U.S. Sen. Benjamin L. Cardin (D-Md.) wants to add the Equal Rights Amendment (ERA) to the U.S Constitution this year, he said at a virtual event Tuesday.
The ERA, which would ban discrimination based on sex, has been ratified by 38 states — the three-fourths threshold required for it to be added to the U.S. Constitution — but there have been some snags in getting to that point.
Congress first sent the amendment to the states in the 1970s. But not enough states ratified it within the seven-year deadline for the ERA to become part of the Constitution, according to the Brennan Center.

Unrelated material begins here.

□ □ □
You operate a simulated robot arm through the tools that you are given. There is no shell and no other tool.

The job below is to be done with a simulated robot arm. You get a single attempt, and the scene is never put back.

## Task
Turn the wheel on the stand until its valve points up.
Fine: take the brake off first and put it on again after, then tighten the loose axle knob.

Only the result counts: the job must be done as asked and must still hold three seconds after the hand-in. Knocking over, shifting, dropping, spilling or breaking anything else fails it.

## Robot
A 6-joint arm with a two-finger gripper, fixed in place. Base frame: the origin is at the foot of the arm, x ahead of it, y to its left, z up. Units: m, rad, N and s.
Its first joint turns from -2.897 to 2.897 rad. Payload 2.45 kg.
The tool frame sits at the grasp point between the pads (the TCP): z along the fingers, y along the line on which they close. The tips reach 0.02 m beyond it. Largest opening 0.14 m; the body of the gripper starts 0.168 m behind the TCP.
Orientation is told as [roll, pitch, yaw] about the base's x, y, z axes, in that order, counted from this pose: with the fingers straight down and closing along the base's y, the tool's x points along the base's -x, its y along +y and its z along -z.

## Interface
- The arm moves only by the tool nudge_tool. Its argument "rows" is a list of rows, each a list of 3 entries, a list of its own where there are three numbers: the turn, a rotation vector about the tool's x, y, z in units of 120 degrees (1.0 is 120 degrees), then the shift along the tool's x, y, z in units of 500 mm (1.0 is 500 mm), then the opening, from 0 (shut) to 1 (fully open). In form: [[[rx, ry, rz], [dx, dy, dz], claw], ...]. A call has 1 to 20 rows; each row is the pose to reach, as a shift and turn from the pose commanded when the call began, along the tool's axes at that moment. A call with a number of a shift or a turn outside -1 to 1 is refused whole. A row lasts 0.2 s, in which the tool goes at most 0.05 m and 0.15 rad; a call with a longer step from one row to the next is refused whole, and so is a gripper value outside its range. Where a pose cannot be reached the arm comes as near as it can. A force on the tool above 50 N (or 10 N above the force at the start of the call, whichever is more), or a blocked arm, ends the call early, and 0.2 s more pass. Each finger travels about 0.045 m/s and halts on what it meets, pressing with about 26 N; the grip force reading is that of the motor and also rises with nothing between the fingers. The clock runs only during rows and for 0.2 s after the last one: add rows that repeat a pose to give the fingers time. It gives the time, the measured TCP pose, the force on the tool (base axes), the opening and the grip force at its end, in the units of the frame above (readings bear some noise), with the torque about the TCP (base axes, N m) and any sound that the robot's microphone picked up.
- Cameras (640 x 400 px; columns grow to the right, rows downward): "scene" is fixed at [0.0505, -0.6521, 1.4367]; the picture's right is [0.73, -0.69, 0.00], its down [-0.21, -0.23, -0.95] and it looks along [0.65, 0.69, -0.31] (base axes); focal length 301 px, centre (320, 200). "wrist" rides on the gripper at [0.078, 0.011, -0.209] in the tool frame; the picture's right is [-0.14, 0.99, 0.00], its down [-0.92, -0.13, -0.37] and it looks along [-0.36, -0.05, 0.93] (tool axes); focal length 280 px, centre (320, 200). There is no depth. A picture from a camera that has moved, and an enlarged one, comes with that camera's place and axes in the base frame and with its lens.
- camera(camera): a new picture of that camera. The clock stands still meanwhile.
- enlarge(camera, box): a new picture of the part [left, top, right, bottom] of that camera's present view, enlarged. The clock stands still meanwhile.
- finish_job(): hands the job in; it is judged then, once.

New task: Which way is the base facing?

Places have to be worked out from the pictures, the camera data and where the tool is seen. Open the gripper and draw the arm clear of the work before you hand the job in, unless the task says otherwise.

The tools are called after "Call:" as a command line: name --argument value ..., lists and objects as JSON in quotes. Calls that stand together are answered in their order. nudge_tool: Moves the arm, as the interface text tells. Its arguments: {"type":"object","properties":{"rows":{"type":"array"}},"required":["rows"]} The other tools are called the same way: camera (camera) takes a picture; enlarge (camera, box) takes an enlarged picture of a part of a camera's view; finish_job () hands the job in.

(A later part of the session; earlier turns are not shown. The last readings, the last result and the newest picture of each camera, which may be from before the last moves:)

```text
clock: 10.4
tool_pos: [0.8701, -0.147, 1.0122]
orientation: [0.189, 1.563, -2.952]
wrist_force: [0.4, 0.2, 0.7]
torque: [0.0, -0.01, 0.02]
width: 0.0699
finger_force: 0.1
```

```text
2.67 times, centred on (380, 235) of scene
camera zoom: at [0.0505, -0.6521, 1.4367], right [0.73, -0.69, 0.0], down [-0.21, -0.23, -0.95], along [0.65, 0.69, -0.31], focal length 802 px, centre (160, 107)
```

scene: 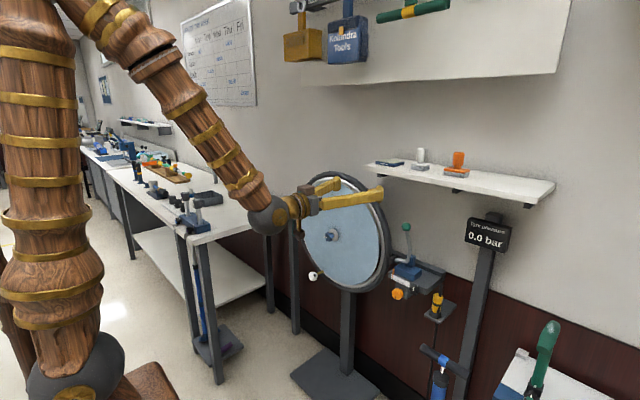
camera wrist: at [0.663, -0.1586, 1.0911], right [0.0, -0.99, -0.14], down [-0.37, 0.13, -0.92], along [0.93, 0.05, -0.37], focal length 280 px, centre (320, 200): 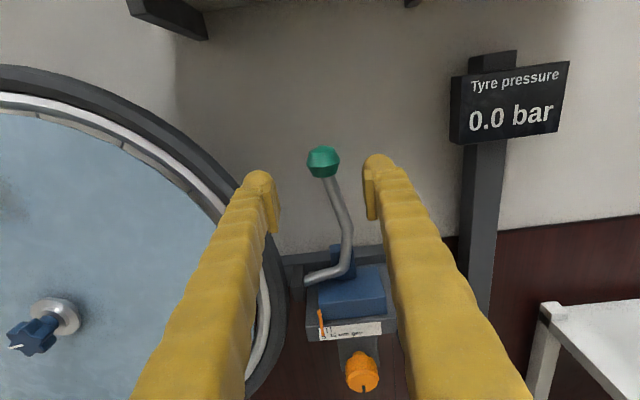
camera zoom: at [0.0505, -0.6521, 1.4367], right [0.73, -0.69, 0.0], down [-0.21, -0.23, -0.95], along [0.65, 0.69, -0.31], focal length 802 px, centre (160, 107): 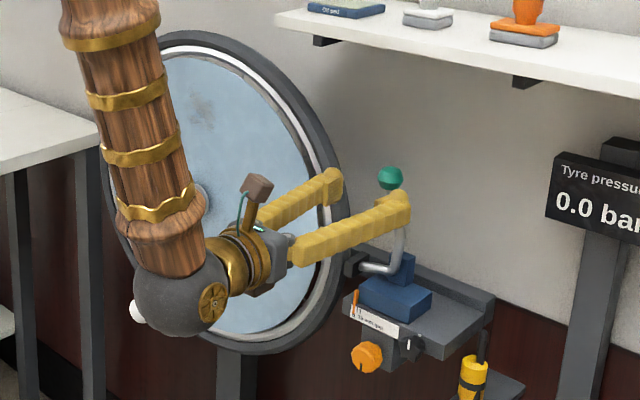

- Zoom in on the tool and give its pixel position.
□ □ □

Cardin’s Senate Joint Resolution 1 would remove that deadline and, he hopes, allow the amendment to become part of the Constitution.
Attempts — in Congress and court — to remove the deadline have faced challenges, including the dismissal, earlier this year, of a lawsuit that sought to remove the deadline. Another case, brought by the advocacy groups Equal means Equal and The Yellow Roses, was argued at the First Circuit Court of Appeals earlier this month.
There are also legal questions around five states’ decisions to rescind their votes to ratify the amendment.
Despite those challenges, Cardin told the ERA Coalition on Tuesday that 2021 presents “a once in a generation opportunity” to enact the amendment.
“This is the year we can get it done,” Cardin said.
He noted that some Republicans, including Sen. Lisa A. Murkowski (R-Alaska). and Sen. Susan M. Collins (R-Maine), support the amendment. And Cardin said he has been asking other senators for support.
In a pre-recorded video played at the meeting, Murkowski said the proposal needs more support from Republican lawmakers.
“We’re working to make it happen, we need more support,” Murkowski said. “Quite honestly, we need more support on the Republican side.”
Cardin said he thinks the proposal has a “reasonable chance” to get the 60 votes needed to avoid a possible filibuster.
“I’ve talked to a dozen Republican senators, and I know I have their attention,” Cardin said.
The House passed its version of the joint resolution, H.J. Res. 17, in March. The House had approved removing the deadline in 2020, but the measure didn’t move in the then-Republican-controlled Senate.
A Pew Research Center report last year found that roughly 78% of U.S. adults were in favor of adding the ERA to the Constitution.
Editor’s Note: This story was updated to include information about the First Circuit Court of Appeals case.